Exercise task
Search the material for the string "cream", then return every line where it is found.

Provided data
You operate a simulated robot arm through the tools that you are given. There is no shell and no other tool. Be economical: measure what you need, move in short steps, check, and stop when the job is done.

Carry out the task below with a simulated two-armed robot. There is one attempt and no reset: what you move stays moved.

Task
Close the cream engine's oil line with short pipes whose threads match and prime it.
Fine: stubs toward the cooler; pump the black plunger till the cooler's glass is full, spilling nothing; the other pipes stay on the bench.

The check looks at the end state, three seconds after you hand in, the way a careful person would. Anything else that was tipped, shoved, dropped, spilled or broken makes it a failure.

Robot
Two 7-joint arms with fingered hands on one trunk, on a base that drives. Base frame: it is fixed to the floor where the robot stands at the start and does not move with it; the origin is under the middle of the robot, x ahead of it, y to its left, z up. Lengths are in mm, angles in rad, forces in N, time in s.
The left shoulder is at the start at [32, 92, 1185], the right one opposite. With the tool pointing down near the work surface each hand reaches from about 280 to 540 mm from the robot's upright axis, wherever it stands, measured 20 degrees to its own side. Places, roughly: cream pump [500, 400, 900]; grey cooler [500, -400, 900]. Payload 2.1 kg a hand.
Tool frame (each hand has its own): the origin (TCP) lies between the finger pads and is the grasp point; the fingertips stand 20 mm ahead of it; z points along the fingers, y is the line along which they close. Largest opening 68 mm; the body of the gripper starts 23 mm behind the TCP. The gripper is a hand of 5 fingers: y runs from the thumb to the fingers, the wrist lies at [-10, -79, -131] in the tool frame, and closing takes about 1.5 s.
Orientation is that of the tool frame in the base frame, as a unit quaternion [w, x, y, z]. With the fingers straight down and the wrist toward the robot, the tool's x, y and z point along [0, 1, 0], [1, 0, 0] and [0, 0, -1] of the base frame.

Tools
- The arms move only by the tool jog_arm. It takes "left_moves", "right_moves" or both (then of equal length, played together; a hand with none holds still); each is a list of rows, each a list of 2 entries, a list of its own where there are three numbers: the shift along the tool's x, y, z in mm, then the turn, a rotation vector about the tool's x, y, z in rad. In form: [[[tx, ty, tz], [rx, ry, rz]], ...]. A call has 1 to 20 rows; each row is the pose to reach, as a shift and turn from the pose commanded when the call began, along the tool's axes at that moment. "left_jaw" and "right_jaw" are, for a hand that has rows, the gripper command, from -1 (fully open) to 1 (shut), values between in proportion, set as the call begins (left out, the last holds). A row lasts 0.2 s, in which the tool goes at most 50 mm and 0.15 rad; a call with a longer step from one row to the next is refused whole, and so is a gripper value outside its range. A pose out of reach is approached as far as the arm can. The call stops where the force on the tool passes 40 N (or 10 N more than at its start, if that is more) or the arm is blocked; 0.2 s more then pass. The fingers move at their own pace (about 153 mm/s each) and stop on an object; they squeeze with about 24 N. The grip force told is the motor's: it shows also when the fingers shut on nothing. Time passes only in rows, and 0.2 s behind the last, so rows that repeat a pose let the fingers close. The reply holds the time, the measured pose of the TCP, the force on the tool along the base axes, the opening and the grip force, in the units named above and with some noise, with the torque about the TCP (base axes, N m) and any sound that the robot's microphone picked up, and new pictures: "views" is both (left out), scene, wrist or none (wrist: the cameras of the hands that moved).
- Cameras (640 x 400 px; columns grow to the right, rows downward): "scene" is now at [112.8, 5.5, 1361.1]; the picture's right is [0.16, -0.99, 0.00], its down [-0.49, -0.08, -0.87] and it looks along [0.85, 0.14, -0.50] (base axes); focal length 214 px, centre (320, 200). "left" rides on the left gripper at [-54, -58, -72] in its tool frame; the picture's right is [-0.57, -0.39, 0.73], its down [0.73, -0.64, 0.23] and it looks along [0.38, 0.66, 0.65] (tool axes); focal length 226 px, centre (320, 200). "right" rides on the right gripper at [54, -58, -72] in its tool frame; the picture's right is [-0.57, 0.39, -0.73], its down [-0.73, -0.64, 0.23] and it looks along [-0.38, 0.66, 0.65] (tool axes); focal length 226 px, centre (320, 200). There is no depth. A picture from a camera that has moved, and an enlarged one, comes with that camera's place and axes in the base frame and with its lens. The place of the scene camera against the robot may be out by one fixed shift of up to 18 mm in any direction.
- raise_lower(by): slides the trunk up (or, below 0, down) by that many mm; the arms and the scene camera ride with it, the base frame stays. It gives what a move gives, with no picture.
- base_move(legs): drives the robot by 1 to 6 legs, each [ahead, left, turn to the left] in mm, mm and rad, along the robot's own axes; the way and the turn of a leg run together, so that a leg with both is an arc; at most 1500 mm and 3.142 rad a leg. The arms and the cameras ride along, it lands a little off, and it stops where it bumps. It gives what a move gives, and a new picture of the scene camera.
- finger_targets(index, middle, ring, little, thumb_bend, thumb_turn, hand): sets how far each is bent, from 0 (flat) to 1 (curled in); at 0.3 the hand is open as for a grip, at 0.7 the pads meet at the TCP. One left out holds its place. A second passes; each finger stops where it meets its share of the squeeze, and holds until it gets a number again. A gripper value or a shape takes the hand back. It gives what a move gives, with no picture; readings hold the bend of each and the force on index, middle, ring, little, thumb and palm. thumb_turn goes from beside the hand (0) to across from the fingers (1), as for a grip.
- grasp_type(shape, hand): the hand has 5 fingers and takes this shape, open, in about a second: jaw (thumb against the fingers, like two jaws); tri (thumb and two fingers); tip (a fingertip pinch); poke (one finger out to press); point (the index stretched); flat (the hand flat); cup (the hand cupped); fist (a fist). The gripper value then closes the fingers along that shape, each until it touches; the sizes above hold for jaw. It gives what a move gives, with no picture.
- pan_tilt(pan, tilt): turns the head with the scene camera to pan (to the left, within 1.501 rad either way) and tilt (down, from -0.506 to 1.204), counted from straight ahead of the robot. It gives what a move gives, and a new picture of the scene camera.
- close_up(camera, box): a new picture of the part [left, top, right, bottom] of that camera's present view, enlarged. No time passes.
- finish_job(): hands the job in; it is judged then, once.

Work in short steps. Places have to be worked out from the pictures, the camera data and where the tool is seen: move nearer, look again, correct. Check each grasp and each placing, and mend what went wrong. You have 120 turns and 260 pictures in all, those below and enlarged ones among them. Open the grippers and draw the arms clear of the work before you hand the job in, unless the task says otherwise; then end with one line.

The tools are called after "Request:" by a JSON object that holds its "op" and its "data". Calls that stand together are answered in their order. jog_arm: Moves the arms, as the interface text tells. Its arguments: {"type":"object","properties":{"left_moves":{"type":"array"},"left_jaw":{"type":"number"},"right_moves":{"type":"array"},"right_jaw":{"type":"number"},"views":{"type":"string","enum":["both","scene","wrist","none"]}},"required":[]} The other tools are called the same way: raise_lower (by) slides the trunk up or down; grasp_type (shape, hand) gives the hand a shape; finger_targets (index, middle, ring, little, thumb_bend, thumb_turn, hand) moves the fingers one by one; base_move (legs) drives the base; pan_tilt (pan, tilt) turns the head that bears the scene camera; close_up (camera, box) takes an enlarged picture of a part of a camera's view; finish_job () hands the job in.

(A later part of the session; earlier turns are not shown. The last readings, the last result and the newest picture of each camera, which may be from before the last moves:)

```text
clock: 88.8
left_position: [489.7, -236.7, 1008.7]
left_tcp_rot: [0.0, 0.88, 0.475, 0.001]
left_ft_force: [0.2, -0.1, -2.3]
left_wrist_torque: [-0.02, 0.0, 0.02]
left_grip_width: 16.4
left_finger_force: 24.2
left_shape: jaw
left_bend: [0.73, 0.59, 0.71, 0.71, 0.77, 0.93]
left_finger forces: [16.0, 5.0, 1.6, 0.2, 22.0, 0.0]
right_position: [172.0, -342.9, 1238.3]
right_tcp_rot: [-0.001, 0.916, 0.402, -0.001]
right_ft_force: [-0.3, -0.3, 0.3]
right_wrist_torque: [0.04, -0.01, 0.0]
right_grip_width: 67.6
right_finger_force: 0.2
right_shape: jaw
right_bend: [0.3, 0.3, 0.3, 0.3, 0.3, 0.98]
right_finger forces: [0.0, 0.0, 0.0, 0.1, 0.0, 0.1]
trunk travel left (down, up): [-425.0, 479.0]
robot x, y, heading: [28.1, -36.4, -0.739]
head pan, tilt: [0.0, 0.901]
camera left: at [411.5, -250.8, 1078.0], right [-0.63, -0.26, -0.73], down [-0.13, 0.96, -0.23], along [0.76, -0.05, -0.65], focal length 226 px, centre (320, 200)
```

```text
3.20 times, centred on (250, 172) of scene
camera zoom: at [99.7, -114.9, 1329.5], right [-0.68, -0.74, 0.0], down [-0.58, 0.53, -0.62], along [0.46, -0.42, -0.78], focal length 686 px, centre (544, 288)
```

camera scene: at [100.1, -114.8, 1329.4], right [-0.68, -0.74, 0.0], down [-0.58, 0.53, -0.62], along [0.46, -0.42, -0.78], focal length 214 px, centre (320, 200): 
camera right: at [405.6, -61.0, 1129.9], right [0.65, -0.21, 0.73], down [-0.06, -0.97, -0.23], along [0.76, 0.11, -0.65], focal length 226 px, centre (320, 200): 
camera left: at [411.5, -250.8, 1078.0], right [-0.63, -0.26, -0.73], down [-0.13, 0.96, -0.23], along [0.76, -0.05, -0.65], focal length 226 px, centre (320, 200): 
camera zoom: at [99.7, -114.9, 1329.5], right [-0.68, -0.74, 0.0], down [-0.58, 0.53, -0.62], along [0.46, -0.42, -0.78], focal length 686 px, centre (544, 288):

Solution for this task
Close the cream engine's oil line with short pipes whose threads match and prime it.
The left shoulder is at the start at [32, 92, 1185], the right one opposite. With the tool pointing down near the work surface each hand reaches from about 280 to 540 mm from the robot's upright axis, wherever it stands, measured 20 degrees to its own side. Places, roughly: cream pump [500, 400, 900]; grey cooler [500, -400, 900]. Payload 2.1 kg a hand.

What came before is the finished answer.